RECORDED INFORMATION:
------------------------------------

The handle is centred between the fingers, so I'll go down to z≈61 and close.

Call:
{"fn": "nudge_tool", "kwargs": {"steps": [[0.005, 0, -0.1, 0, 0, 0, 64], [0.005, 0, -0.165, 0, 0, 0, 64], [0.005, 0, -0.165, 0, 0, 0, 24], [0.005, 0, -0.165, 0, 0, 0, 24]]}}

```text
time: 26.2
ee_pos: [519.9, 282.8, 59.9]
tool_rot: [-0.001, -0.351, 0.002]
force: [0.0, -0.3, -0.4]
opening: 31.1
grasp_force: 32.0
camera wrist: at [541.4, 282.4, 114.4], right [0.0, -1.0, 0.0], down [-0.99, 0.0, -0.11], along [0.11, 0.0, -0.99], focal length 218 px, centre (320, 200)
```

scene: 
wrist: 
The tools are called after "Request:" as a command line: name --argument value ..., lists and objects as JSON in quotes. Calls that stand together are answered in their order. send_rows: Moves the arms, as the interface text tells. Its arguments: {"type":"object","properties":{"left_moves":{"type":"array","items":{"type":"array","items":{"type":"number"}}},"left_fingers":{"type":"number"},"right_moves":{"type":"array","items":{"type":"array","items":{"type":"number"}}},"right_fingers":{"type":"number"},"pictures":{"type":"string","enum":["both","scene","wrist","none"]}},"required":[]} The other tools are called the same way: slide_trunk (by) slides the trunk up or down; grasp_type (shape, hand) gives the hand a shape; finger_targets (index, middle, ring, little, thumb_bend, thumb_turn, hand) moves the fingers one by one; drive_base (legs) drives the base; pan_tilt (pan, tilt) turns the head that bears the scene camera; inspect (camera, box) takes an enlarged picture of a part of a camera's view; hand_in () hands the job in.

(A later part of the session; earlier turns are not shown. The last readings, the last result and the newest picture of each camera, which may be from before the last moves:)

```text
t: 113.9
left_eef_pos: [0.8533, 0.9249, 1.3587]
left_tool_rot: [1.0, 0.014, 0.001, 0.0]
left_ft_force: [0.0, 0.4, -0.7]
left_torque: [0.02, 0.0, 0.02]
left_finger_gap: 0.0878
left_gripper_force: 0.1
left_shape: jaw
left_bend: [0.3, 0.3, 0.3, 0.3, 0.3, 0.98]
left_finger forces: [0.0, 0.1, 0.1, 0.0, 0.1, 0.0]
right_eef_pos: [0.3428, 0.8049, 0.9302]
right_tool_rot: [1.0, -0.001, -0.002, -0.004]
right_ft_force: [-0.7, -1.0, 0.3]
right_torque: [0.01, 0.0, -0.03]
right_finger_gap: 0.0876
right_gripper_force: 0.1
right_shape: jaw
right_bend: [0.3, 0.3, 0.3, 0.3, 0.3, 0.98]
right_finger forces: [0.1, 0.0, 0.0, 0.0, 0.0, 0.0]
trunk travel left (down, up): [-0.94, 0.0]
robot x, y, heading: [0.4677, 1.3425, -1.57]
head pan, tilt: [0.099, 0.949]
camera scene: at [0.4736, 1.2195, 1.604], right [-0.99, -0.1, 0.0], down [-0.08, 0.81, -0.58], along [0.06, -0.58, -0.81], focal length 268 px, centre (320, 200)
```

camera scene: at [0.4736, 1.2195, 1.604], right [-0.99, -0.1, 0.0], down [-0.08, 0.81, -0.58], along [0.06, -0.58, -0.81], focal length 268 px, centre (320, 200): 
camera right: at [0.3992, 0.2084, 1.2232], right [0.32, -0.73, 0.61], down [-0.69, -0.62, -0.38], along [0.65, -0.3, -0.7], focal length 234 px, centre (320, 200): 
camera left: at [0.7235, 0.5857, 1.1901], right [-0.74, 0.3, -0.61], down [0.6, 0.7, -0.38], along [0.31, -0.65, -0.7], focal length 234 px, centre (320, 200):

------------------------------------

TEXT SECTION:
Scientists developing new cost-effective materials for magnetic storage devices

November 14th, 2013
An international team of European and Japanese scientists led by the University of York has launched a €4.6m collaborative project funded by the European Commission (EC) and the Japanese Science and Technology Agency (JST) to develop new materials to replace the scarce metal Iridium commonly used in magnetic storage devices.

All spin electronic devices use an Iridium alloy, including hard disk drives and next-generation magnetic memories. Due to the scarcity of the metal and the increasing take up of these new technologies, the price of Iridium has begun to soar.

Under the EU-backed project, the research team, which includes Bielefeld and Konstanz Universities, Germany, Budapest University of Technology and Economics, Hungary, and UK-based Mackintosh Consultants, as well as the University of York's Departments of Electronics and Physics, intends to develop Heusler alloy films to provide a cost-effective alternative to Iridium.

The European scientists will be working closely with a Japanese research team led by Professor Koki Takanashi from Tohoku University. The initiative is expected to lead to more European-Japanese co-operation in this important area of materials research in the future.

------------------------------------

SHORT TASK: Add the next paragraphs of the text section.

THE RESULT:
Project Scientific Co-ordinator Dr Atsufumi Hirohata, from the University of York's Department of Electronics, said: "It is widely recognised that spin electronic technologies will displace volatile semiconductor memory technology within the next decade. Therefore the lack of availability of one crucial element from within the periodic table is a critical issue to be solved urgently.

"The price of Iridium has risen by a factor of 4 in the last five years and by more than a factor of 10 in the last decade. It is expected to soar perhaps by a factor of 100 due to its wider application."

Using their collective expertise and techniques such as high-resolution (scanning) transmission electron microscopy and highly sensitive electrical and magnetic measurement facilities available within the consortium, the international team intends to develop a viable replacement for Iridium over the course of the four-year project.

Professor Takanashi said: "My colleagues at the High Energy Accelerator Research Organization in Tsukuba and my staff here at Tohoku University are excited to be working with such prestigious universities in Europe on this challenging but vital research. Iridium is such a rare metal - twice as rare as gold in the earth's crust – that relying on it for such a key future technology represents a very high risk strategy.

"Our research programme will impact this key material directly by providing an improved understanding of a wide ranging class of ternary alloys, and we will seek to find new materials and new compositions of Heusler Alloys to replace the need for Iridium in spin electronic devices."

The Heusler Alloy Replacement for Iridium (HARFIR) project has received €1.8m in EU funding, with matching funding from the JST, under the Strategic International Collaborative Research Programme called Development of New Materials for the Substitution of Critical Metals launched by the EC and the JST.

Under the programme, EU consortia are twinned with a Japanese research team and the project includes integrated and coordinated research activities including intensive exchange and training of researchers.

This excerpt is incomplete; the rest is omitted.